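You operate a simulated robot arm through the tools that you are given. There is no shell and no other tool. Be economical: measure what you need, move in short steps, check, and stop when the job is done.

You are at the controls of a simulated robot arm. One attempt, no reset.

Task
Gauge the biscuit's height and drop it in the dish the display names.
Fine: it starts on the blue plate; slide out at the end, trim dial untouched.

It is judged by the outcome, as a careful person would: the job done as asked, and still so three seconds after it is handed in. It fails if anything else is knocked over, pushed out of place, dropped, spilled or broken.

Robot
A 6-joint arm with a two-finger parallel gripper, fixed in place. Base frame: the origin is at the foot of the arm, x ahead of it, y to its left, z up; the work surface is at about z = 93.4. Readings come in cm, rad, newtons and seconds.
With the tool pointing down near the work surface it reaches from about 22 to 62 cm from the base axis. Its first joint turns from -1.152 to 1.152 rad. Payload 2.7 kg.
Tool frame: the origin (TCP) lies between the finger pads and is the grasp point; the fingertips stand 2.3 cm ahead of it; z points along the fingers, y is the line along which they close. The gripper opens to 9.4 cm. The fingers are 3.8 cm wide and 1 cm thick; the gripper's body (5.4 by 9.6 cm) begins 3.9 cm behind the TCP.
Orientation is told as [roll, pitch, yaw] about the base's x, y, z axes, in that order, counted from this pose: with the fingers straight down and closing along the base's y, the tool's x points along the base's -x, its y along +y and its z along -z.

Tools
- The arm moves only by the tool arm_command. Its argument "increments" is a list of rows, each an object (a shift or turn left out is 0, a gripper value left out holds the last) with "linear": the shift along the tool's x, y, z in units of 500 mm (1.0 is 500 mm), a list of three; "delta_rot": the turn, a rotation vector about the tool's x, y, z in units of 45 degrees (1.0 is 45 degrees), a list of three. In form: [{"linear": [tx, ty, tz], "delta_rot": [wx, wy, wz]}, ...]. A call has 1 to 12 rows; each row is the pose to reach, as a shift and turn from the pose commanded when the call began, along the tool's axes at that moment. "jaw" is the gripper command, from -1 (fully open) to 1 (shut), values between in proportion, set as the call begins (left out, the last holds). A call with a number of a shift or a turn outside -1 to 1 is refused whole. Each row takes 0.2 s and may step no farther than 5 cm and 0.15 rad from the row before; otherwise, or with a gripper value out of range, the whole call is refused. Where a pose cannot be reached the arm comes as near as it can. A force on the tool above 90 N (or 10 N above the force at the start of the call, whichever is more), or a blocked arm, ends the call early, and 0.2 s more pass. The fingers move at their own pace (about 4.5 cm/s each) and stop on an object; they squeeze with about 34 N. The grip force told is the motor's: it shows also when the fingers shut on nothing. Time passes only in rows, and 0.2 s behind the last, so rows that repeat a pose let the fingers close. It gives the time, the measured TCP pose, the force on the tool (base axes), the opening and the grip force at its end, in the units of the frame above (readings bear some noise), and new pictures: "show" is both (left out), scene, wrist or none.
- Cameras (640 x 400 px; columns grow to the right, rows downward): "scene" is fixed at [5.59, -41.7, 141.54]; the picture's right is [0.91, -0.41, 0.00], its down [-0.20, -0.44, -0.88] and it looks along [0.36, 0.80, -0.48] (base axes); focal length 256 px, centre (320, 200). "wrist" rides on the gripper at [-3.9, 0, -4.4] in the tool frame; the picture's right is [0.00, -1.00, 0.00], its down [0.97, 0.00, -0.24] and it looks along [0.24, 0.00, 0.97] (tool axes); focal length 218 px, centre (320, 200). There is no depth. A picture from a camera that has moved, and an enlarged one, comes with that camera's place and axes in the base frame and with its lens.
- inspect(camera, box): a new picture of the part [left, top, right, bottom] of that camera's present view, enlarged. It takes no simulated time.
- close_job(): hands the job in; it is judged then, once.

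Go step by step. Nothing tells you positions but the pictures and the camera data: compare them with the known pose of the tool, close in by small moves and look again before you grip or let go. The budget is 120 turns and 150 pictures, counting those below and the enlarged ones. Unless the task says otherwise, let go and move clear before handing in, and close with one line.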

------------------------------------

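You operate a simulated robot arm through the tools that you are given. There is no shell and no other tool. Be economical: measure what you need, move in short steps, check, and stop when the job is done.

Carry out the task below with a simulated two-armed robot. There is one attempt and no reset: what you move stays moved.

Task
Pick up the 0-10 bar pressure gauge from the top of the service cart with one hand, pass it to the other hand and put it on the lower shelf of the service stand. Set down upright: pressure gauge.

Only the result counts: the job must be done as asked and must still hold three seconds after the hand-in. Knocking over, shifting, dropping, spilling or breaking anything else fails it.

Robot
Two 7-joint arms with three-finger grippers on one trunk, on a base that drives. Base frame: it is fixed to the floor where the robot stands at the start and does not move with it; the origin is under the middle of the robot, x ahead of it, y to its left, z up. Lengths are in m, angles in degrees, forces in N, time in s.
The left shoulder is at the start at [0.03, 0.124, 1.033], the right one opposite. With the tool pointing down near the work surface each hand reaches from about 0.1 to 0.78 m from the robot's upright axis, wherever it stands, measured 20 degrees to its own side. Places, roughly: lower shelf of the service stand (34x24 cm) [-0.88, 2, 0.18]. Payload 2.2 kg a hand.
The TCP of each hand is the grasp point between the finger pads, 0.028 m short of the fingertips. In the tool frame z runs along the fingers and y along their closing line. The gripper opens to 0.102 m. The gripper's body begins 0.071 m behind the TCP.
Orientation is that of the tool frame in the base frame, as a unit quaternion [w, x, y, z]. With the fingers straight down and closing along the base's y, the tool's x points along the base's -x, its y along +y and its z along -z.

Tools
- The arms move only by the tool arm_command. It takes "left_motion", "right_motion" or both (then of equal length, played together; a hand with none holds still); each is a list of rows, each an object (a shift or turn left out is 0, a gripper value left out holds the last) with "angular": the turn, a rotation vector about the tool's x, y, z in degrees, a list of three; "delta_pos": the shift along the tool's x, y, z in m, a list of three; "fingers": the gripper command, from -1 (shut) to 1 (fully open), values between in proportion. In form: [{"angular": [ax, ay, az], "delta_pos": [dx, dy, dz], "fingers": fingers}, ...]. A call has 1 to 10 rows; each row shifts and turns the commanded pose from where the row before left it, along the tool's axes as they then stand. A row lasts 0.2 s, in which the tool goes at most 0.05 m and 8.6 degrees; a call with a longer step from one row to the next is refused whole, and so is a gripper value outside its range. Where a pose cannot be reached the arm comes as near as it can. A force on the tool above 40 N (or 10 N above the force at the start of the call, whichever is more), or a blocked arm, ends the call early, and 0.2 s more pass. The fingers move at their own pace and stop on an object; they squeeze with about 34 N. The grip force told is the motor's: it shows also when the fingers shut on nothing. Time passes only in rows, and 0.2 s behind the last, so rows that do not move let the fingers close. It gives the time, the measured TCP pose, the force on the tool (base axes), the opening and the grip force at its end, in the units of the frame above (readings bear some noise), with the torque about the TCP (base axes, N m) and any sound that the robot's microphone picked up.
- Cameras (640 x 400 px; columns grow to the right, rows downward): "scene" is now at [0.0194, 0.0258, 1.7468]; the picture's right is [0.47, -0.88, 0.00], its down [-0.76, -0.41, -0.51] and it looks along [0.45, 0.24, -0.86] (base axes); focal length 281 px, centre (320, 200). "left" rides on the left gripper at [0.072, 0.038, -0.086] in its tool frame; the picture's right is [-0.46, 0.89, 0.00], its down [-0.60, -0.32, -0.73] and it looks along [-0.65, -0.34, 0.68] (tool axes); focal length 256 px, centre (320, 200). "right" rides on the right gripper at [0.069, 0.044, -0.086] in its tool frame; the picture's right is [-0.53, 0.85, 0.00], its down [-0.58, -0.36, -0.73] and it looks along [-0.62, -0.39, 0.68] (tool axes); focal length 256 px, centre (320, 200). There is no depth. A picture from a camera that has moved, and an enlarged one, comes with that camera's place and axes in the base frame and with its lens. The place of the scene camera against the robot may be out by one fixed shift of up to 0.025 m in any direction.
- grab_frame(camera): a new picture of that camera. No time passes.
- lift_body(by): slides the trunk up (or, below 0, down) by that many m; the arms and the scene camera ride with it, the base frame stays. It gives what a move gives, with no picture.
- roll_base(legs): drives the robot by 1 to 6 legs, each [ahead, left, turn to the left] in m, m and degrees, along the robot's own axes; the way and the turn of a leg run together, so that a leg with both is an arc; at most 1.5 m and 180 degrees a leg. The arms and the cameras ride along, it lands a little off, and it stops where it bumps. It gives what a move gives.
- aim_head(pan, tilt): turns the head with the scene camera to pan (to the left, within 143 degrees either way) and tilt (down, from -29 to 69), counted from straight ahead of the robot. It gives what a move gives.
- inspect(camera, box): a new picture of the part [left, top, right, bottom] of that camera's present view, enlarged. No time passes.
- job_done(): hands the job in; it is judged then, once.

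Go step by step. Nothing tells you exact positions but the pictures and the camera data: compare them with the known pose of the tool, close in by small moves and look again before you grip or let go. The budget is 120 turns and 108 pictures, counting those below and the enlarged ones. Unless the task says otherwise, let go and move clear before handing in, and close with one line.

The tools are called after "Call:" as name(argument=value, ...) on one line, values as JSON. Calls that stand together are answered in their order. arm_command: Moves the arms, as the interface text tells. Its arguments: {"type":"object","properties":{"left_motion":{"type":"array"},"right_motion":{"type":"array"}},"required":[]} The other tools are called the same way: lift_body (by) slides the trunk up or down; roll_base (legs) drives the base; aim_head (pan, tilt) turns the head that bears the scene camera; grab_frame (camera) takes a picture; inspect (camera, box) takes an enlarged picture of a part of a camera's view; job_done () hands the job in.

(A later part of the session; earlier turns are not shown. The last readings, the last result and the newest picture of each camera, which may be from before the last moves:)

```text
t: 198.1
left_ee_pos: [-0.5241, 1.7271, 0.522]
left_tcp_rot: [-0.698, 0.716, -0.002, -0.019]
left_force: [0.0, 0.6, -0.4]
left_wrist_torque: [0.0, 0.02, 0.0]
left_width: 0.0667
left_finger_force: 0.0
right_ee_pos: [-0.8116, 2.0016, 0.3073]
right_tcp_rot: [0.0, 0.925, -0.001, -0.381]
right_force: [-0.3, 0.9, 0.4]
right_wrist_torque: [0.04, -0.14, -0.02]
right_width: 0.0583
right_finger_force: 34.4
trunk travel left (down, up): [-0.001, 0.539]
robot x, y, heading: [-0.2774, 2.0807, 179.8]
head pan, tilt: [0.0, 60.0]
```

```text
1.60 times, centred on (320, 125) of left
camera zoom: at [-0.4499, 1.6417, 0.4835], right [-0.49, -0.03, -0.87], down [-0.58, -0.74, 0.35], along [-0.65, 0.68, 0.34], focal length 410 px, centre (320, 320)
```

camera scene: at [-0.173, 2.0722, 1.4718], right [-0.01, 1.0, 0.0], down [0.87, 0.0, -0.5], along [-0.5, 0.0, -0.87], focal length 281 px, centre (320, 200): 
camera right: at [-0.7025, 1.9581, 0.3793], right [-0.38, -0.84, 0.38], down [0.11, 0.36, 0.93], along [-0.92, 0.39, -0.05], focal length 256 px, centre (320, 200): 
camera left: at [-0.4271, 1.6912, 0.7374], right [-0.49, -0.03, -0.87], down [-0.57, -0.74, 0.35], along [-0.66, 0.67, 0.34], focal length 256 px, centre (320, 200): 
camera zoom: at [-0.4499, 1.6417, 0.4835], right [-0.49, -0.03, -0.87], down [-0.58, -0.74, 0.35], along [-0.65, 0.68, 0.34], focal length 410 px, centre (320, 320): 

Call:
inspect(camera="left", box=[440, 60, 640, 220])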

------------------------------------

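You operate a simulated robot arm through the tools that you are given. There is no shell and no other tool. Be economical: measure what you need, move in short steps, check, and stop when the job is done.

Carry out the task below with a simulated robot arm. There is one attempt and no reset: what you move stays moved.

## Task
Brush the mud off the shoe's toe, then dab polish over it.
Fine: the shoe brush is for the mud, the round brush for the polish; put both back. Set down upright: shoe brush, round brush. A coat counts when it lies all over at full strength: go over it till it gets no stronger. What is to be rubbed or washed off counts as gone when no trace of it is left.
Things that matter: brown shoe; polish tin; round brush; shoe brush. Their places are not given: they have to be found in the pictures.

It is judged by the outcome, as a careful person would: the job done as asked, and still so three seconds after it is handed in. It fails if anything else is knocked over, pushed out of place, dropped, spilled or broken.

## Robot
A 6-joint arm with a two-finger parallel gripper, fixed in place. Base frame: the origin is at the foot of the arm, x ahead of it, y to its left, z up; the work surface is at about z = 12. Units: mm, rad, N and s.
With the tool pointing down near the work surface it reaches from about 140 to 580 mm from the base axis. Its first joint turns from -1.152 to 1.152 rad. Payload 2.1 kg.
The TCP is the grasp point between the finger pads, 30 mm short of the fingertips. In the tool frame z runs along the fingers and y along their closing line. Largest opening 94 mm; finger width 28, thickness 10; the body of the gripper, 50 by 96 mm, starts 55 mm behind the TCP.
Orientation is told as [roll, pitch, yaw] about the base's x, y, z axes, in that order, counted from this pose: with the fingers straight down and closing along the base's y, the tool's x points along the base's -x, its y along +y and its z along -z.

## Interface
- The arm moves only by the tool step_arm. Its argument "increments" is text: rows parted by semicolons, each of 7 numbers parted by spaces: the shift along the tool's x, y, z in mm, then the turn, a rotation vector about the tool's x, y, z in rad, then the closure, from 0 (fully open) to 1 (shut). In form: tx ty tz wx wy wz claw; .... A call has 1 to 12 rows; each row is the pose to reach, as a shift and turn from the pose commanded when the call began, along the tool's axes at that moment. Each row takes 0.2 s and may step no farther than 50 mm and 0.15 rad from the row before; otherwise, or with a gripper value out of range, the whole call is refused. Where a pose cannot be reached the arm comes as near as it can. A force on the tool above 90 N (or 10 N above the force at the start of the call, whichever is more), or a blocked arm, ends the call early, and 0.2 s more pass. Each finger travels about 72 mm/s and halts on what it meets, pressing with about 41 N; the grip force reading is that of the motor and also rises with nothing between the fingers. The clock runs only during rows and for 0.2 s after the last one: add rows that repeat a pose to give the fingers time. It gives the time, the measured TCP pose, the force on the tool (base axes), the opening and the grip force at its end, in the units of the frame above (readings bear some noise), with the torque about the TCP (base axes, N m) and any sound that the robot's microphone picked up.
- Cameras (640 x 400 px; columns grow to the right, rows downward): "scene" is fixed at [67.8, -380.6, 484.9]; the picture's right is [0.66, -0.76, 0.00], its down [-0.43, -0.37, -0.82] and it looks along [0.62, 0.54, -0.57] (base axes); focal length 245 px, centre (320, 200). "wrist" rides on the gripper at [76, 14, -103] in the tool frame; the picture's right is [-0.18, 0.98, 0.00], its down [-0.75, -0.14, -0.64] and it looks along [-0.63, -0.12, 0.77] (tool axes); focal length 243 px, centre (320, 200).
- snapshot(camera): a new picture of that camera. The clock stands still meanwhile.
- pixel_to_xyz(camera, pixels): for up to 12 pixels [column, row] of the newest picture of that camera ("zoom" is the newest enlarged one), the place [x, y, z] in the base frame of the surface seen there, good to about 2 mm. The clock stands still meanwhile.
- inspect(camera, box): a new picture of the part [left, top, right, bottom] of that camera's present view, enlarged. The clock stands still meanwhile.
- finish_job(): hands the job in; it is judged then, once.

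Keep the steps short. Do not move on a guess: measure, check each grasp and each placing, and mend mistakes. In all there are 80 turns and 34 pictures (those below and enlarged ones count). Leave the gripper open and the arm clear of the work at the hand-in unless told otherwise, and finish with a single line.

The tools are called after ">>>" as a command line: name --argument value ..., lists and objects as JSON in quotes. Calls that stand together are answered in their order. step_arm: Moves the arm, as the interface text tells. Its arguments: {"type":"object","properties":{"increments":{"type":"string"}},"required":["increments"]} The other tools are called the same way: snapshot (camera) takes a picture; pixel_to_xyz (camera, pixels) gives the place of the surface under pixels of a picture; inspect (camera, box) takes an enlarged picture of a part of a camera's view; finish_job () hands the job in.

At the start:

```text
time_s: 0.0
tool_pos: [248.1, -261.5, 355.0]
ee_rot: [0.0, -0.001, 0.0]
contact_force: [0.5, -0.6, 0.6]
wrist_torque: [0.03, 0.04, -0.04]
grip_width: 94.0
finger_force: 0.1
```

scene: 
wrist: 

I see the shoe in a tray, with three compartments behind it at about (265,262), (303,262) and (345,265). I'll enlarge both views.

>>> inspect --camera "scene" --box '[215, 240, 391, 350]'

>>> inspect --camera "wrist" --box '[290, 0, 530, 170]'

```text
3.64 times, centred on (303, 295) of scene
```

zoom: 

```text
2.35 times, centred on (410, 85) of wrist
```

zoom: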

------------------------------------

_DESCRIPTION OF THE TASK_
Scan the listing above. Collect all lines with the word "starts".

_WRITTEN RESPONSE_
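Fine: it starts on the blue plate; slide out at the end, trim dial untouched.
The TCP is the grasp point between the finger pads, 30 mm short of the fingertips. In the tool frame z runs along the fingers and y along their closing line. Largest opening 94 mm; finger width 28, thickness 10; the body of the gripper, 50 by 96 mm, starts 55 mm behind the TCP.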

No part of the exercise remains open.